Problem to work on: Write out the whole document segment again, unchanged.

===== Document segment =====

Tuesday, June 19, 2012

PENTECOST IV


Rembrandt Christ in the Storm on the Sea of Gallilee



The brief but striking episode recorded in Mark’s Gospel for this Sunday -- in which Jesus appears to control a storm at sea with a simple command -- is usually referred to as a ‘nature’ miracle. But, as so often in the Gospels, this ‘miracle’ should be understood as a ‘sign’ rather than a ‘wonder’. What matters is what it says, not what it accomplishes.

Storms are natural metaphors. They easily transfer from the world of nature to the concerns of human life, and can thus be used to signify, and communicate, a climax in the strains and stresses of human life. This use of the image is common in the Bible – in the Psalms – for example -- and sometimes the metaphor and the literal event are inextricably interwoven – as in the story of Jonah, for instance.

In either case, the natural event of the storm is to be read as a symbol. It reveals something about Jesus and his relationship to God. The punch line of the story, of course, is the stilling of the storm, at which point the terror of the disciples is changed, not into grateful relief, but into ‘awe’ at the person of Jesus – "Who then is this, that even the wind and the sea obey him?".

But in a way, the key moment is to be found a few verses earlier, when Jesus lies sleeping on a cushion. It is in response to their frightened accusation "Teacher, do you not care that we are perishing?" that he stills the storm. The enormous gap between his relationship to God and theirs, however, is revealed not so much by his extraordinary power over the storm, but his ability to sleep in the midst of it.

Monday, June 11, 2012

PENTECOST III


Vincent van Gogh Harvest in Provence (1888)

Many of Jesus’ parables appear in all of the first three Gospels. In this week’s Gospel reading, however, there is a parable unique to Mark. It comes at the end of a chapter that begins with the well known parable of the sower, a parable that Matthew and Luke also record. Mark then uses the same image of seed planted in the ground to turn in a different direction. ‘The kingdom of God is like this’, Jesus says, and invites us to dwell on something both utterly familiar and deeply mysterious. We plant seeds, and after a time we harvest the crop that they produce. Sprouting and growing is essential to our success, yet though we are wholly reliant on this process, it happens quite independently of our labor.

===== Data =====

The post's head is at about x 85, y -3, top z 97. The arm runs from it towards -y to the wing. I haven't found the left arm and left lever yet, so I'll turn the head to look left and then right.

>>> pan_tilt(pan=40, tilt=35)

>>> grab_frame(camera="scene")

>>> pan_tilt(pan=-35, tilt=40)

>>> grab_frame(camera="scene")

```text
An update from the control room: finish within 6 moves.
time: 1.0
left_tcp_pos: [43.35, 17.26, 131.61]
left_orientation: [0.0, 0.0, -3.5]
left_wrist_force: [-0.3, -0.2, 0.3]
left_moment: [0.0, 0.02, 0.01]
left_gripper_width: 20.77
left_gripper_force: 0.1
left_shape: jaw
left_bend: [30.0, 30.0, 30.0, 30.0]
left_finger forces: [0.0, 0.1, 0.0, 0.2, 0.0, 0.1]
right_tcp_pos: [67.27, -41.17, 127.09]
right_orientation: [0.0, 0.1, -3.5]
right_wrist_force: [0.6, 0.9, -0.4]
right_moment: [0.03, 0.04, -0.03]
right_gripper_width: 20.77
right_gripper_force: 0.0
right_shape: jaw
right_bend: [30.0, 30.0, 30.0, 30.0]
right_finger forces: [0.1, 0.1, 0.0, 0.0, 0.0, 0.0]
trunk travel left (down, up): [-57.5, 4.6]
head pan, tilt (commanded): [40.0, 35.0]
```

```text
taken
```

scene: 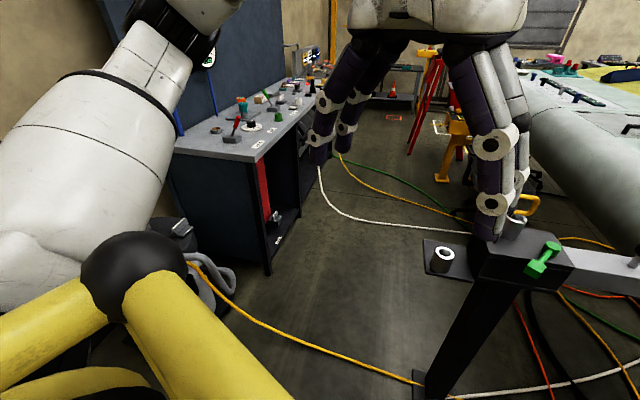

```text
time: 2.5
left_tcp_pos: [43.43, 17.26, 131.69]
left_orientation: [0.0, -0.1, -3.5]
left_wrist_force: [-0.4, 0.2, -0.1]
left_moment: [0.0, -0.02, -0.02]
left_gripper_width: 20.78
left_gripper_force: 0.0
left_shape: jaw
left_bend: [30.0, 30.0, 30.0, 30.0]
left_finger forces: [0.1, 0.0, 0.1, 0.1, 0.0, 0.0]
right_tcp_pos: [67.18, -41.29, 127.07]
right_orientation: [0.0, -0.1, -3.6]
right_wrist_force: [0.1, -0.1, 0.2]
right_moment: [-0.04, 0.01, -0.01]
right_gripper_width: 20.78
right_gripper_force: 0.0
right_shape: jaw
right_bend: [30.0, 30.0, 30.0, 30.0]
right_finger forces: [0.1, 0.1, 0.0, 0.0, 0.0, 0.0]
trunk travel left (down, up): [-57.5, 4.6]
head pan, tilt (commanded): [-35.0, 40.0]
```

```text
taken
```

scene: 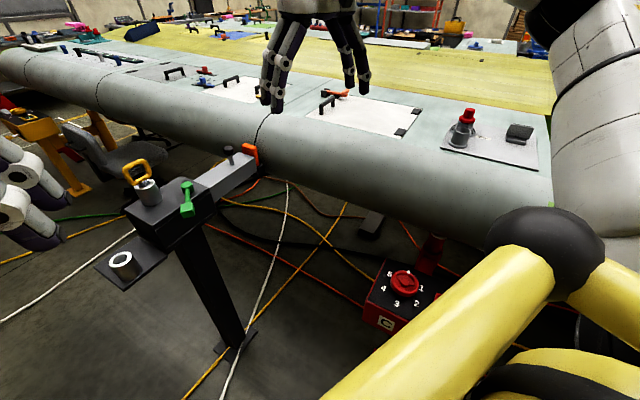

=====

Finished task:
Tuesday, June 19, 2012

PENTECOST IV


Rembrandt Christ in the Storm on the Sea of Gallilee



The brief but striking episode recorded in Mark’s Gospel for this Sunday -- in which Jesus appears to control a storm at sea with a simple command -- is usually referred to as a ‘nature’ miracle. But, as so often in the Gospels, this ‘miracle’ should be understood as a ‘sign’ rather than a ‘wonder’. What matters is what it says, not what it accomplishes.

Storms are natural metaphors. They easily transfer from the world of nature to the concerns of human life, and can thus be used to signify, and communicate, a climax in the strains and stresses of human life. This use of the image is common in the Bible – in the Psalms – for example -- and sometimes the metaphor and the literal event are inextricably interwoven – as in the story of Jonah, for instance.

In either case, the natural event of the storm is to be read as a symbol. It reveals something about Jesus and his relationship to God. The punch line of the story, of course, is the stilling of the storm, at which point the terror of the disciples is changed, not into grateful relief, but into ‘awe’ at the person of Jesus – "Who then is this, that even the wind and the sea obey him?".

But in a way, the key moment is to be found a few verses earlier, when Jesus lies sleeping on a cushion. It is in response to their frightened accusation "Teacher, do you not care that we are perishing?" that he stills the storm. The enormous gap between his relationship to God and theirs, however, is revealed not so much by his extraordinary power over the storm, but his ability to sleep in the midst of it.

Monday, June 11, 2012

PENTECOST III


Vincent van Gogh Harvest in Provence (1888)

Many of Jesus’ parables appear in all of the first three Gospels. In this week’s Gospel reading, however, there is a parable unique to Mark. It comes at the end of a chapter that begins with the well known parable of the sower, a parable that Matthew and Luke also record. Mark then uses the same image of seed planted in the ground to turn in a different direction. ‘The kingdom of God is like this’, Jesus says, and invites us to dwell on something both utterly familiar and deeply mysterious. We plant seeds, and after a time we harvest the crop that they produce. Sprouting and growing is essential to our success, yet though we are wholly reliant on this process, it happens quite independently of our labor.